Food. Cafe. POSERS! Yuck!
Posted by jemzky at 11:34 PM on January 3, 2006.
So what’s really the difference between all the food chains, besides all of their foods containing MSG (an ingredient which has been proven to cause cancer)?
They all taste like heaven!
I would like to express my gratitude to the following fast food chains…
- Mc Donalds – for their chicken, Oreo McFlurry, french fries, and 8MCDO (8-6236) delivery service.

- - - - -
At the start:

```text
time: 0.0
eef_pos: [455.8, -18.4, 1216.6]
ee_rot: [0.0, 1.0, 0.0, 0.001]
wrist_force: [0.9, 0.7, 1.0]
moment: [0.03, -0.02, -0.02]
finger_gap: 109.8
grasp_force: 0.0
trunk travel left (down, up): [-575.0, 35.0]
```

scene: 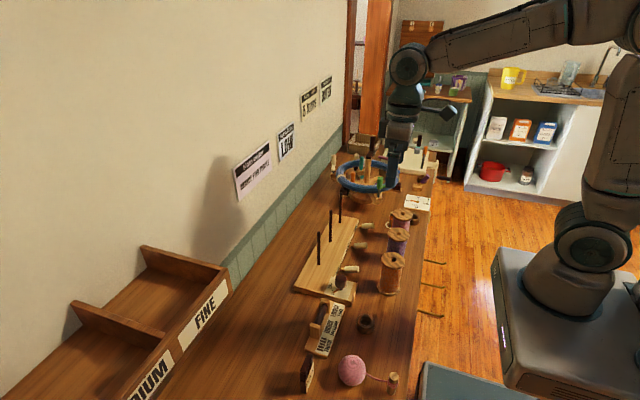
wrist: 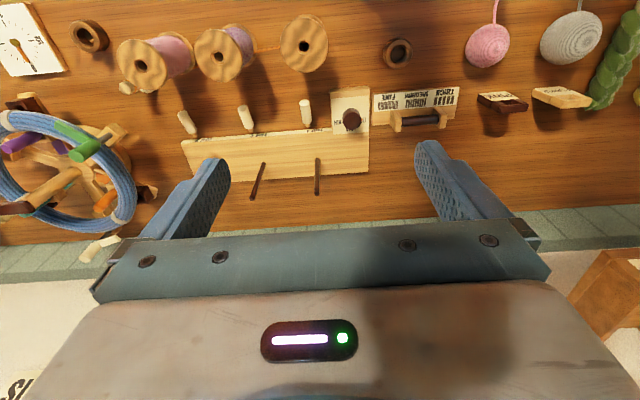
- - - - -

- Jollibee – for their crispylicious and jucylicious *laughs* chicken, jolly shake and sweet spaghetti


This ad is so cheezy. They should think of something better... ugh.
3. Chowking – for their pork siomai, beef brisket, and Chao Fan

Café Café Café.
(shift topic)



Everyone (pertaining to those from class A, B and C) is familiar with Starbucks huh? How bout Gloria Jean's and Seattle's Best? And Mocha Blends? How about our very own local Figaro? Cafes are so so in these days. They’re everywhere!!! Malls, gas stations (Petron, Caltex, Shell, etc.), office buildings and some are even located within secluded areas.
Now… to whom are they really supposed to cater to?
My assumptions are…
- Coffee addicts who drink an average of 2-3 coffees in one sitting
- Probably people who would want to relax and have a few sip before proceeding to what they’re supposed to do
- Friends or group of individuals who would want to gather together (to backstab their other friends) while enjoying a Grande or Venti sized Mocha Latte, Iced White Chocolate (my favorite!!!) or Caramel Macchiato
- Loners (Oh… I do know how you guys feel! Been there, done that)
And who else?
**RANT MODE**Social Climbers and Posers who save their whole allowance for the entire week just so they can afford a puny beverage costing around Php60 ($1.10 USD).
This type of people will stay from dusk ‘til dawn in the cafe and you’ll still notice that their cups aren’t even half full (or half empty if you’re a pessimist) yet!
That’s really pathetic!
Some of these whackos even wear their “best” outfits whenever they go to such cafes. With the short skirt, an inch-thick makeup, and a tiangge-type-cheap-hunting-cap that they probably stole. The whole ensemble makes them look like a cheap slut, considering that they try so hard. Not to mention them being linguistically abusive. They try to mix the Filipino and English language to make them sound (UGH!) cute! And can anyone please tell me what’s with that FAUX ACCENT!?
“Your attempt is futile! Live within your means! Go make instant coffee or something… that’s way cheaper! It’ll help you save up so you and your family can buy more rice and viands for dinner!”
Reminds me of the song Great Pretender by Buck Ram and Big spender by Dorothy Fields… *laughs*
*COOLS DOWN*
What should the verdict be?
I suggest mental and physical torment ala Fear Factor!
Enough of them…
I’m still wondering if it’s true that distilled water has healing abilities. If you know anything about this, I’d like to hear more about it. Meanwhile, I’m going limit my liquid intake to distilled water only. I’ll keep my site updates regarding its effectiveness.